If we are to understand the role HCI can play in designing assistive technologies, we need to reflect on the changing characteristics of modern societies. Ergonomics itself has moved from a science of correction (correct and eliminate work related problems), to a science of compatibility (design systems so that they are compatible with humans’ limitations), to being primarily concerned with the notion of ‘fit’ (design man-machine systems so that the various elements best fit with each other).

The actual prevailing form of work shows some striking features (Malone, 2004; National Research Council, 1999). From the demographical point of view work is heterogeneous. The diversity in human resources is growing in terms of gender, race, education, culture and status. Communication has become a key topic to keep such heterogeneity organised.

Work is becoming more dynamic and boundaries among various jobs have become weak and permeable (Davis & Meyer, 1998). Jobs are often complementary and affect each other. Many workers are engaged in more parallel tasks, sometimes exploiting different competencies. However, new work forms tend to rely on the same technological infrastructure. Compared to the Tayloristic era, today’s workplaces are more similar, all implying the use of a personal computer. Another key difference is that no one could have taken home her/his working tools from the Tayloristic factory, while working tools are now part of our houses and of our personal life. Nowadays, it is possible to work at home: technology is everywhere, and employers expect people to have the skills required to manage this technology. Those who lack these skills are at risk of being cut off from work. This digital divide is not limited to work but is also present in everyday life and affects people’s social relations.

Work is differentiated. The supply side is no longer setting the pace of the market. The demand side is doing it. Contrary to the supply side, demand is driven by desires, thus differentiated by nature and changing rapidly. Work has to cope with such variability. Work aim is to deliver novelty and innovation, thus constantly requiring novel activities in uncertain conditions (Bauman, 2000).

Work is socially intense. There is horizontal and vertical flexibility. One person may work in parallel on more than one project, taking a different role in each of these. S/he may be the boss, or the project manager in some projects, to then take a more marginal role in others. S/he may sometimes offer her/his expertise, some others seeking expertise. Interruptions and distractions are the fabric of such a multi-tasking work, driving away from reflection to action.

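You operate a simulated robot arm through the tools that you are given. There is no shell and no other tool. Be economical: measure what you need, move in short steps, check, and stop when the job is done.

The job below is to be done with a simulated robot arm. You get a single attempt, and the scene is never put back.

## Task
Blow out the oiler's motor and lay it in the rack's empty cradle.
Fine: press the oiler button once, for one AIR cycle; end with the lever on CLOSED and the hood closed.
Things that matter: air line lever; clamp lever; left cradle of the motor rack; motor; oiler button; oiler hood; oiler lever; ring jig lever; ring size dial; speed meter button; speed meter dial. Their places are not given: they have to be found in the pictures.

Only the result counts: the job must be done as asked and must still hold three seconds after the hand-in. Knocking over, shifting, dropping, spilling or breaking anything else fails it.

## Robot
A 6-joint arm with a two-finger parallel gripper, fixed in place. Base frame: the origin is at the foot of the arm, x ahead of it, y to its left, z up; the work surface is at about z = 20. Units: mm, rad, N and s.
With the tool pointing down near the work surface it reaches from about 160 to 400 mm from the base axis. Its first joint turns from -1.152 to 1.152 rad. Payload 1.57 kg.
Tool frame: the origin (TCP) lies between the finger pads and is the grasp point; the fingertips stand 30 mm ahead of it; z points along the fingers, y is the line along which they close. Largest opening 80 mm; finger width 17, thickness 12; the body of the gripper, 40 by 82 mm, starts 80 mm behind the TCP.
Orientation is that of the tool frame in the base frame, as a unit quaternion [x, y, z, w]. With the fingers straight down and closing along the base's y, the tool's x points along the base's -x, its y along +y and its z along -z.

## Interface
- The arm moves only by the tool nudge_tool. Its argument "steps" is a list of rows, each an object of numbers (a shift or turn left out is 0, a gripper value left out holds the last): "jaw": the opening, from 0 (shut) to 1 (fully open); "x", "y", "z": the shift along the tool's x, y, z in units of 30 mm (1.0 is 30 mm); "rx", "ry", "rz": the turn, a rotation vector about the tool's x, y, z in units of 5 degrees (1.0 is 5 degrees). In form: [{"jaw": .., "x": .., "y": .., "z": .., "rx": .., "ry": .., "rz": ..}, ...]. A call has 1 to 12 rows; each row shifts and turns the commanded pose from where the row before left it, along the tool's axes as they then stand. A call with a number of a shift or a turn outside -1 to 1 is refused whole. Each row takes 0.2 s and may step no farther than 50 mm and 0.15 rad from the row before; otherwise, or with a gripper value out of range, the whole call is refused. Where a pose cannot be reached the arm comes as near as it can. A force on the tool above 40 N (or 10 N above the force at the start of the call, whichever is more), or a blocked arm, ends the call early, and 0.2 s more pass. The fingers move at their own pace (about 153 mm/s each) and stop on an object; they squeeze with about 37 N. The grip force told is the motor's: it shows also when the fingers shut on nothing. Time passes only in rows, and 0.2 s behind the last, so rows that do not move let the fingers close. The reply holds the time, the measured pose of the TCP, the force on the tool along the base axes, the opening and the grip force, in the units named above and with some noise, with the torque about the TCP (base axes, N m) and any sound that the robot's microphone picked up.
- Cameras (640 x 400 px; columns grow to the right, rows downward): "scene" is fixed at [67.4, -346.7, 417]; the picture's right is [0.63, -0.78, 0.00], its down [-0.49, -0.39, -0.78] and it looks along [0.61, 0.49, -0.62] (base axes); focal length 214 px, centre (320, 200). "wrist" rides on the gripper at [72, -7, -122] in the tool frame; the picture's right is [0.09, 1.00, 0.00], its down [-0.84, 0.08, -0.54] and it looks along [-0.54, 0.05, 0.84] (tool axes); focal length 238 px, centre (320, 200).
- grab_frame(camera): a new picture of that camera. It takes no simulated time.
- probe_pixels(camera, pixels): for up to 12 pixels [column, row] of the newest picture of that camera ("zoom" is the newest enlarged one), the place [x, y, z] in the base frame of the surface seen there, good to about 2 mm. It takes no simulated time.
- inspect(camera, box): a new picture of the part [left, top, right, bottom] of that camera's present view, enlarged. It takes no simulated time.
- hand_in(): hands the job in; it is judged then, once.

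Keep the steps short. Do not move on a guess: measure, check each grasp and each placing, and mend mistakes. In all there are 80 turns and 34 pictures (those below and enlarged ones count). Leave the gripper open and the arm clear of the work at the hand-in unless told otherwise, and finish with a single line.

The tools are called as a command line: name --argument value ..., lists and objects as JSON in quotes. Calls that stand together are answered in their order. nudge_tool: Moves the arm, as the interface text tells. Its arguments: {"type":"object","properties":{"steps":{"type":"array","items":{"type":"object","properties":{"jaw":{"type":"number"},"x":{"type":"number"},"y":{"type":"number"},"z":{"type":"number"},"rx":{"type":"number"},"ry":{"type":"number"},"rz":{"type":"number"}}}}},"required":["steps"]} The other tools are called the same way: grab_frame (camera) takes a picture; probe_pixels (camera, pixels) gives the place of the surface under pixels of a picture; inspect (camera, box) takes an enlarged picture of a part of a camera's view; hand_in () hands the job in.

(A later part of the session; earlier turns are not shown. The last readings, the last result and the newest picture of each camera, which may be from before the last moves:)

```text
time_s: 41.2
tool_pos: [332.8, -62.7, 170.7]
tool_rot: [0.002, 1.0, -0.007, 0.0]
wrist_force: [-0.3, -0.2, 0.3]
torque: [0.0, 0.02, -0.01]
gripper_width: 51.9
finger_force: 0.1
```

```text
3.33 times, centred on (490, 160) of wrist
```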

Work is mentally demanding and implies responsibility. It is made of often quite new activities to be performed in unfamiliar settings. In these days, markets are characterised by uncertainty, consequently work goals are never clear or defined, and the value of work depends by its originality.

4. Disability as limitation of activity

Work transformation clearly affects also the inclusion of disabled people at work. And it has not gone unnoticed by the World Health Organisation (WHO), that in twenty years has changed the basic definition of disability.

In 1980, WHO introduced a clear distinction among impairment, disability, and handicap, and for each term listed various categories, with the relating characteristics, in order to make a classification. It could be interesting to review some of these categories. ‘Impairments’ are related to the capacity of a person: intellectual, psychological, linguistic, auditory, visual, skeletal, and so on. ‘Disability’ is connected with the activities performed by a person: behaviour, communication, taking care of oneself, dexterity, and so on. Finally, ‘handicap’ reveals itself as a deficiency in physical autonomy, work, social inclusion, and economic autonomy of a person. For example, according to these definitions, a blind person is a person who suffers from a visual impairment, which causes a communicative and locomotive disability; it means also handicap, for example, in the mobility and in the occupation. Therefore, one type of impairment can cause various disabilities and involve different handicaps. In a similar manner, one type of handicap can be linked to different disabilities, which can derive from various impairments.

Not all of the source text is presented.